Manuel Veiga. Acredito que na próxima revisão constitucional será dado o passo decisivo rumo à oficialização do crioulo

Linguista, investigador, professor e escritor, Manuel Veiga apresentou neste fim de semana a terceira edição do seu romance “Odju d´Agu”. Um livro escrito em crioulo que é mais um exemplo da paixão com que o ex-ministro da cultura de um dos governos de José Maria Neves, defende a língua materna e cada vez mais com a confiança de que vai ganhar a luta da oficialização. Ele que afirma convicto: "acredito que na próxima revisão constitucional o passo decisivo rumo à oficialização do crioulo será dado.

- A primeira edição de “Odju d´Agu” é da década de 1980. Cerca de 30 anos depois, volta a reeditar a obra, caso raro em Cabo Verde. O que explica este sucesso, digamos?

- O livro, sendo um cântico a Cabo Verde e a busca das raízes crioulas, causa empatia junto de qualquer cabo-verdiano que se der ao trabalho de ler a obra. Há quem me tenha garantido que já leu o livro mais de três vezes. Ainda ontem [22 de Março], na apresentação da obra, a Dra. Antonieta Lopes dizia que lamenta ter descoberto só agora a riqueza do livro e que, se o tivesse lido antes, seguramente teria levado os seus alunos a tirarem benefício de uma obra que ela considera polifacética e polissémica, na medida em que nela se pode encontrar variadíssimas vivências autobiográficas do autor, o resgate de diversos aspectos da cultura e da traição cabo-verdianas, em textos narrativos, em descrições com forte estilo da oralidade, em poemas com bosquejo lexical, semântico e rítmico, em mensagens veiculadas através da dramaturgia, em princípios filosóficos, em cultura da ética, em ricas metáforas próprias do homem do campo, etc., etc. O próprio Ministro Abrão Vicente considerou Odju d’Agu como uma fonte de preciosidades da e na nossa língua materna, no seu post no Facebook do dia 23 de Março, e recomenda vivamente a sua leitura. É nisto tudo que está o segredo de Odju d’Agu e que explica a saída desta 3ª edição.

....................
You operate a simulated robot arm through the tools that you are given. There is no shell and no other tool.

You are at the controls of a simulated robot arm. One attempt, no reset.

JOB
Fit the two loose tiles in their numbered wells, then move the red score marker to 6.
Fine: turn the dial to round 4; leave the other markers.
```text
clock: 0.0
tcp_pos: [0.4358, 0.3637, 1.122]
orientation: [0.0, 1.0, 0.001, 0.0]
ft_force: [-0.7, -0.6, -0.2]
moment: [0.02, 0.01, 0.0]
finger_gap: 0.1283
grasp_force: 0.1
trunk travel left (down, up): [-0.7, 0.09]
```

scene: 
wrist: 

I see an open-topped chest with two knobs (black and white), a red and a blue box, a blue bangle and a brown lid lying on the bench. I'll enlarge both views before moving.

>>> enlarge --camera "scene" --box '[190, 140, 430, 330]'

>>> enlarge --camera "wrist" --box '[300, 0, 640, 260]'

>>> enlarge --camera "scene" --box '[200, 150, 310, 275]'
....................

- Mas de quem foi a ideia de reeditar o livro, foi sua?

- A proposta da edição do livro partiu da própria Editora [Livraria Pedro Cardoso], através do seu director, Dr. Mário Silva. A princípio, pensei tratar-se de uma brincadeira. Porém, face à insistência, acabei por acreditar que se tratava de uma proposta séria.

- Que género de obra é “Odju d´Agu” ?

- Trata-se de uma obra de ficção, de um romance histórico. Aliás, como dizia Milan KUNDRA em A Arte do Romance (publicação D. Quixote, Lisboa, 1988), o romance é “… um espaço imaginário onde ninguém é possuidor da verdade e onde cada um tem o direito de ser compreendido (p. 186), e “… o romancista não é nem um historiador nem um profeta: é um explorador de existência” (p. 60), sendo esta “o campo das possibilidades humanas” (p. 59). Assim se pode concluir que em Odju d’Agu o autor é um explorador de existência, da sua própria existência, mas também da existência do seu povo e que merece ser compreendido.

Mas o que é ou significa “Odju d´Agu”?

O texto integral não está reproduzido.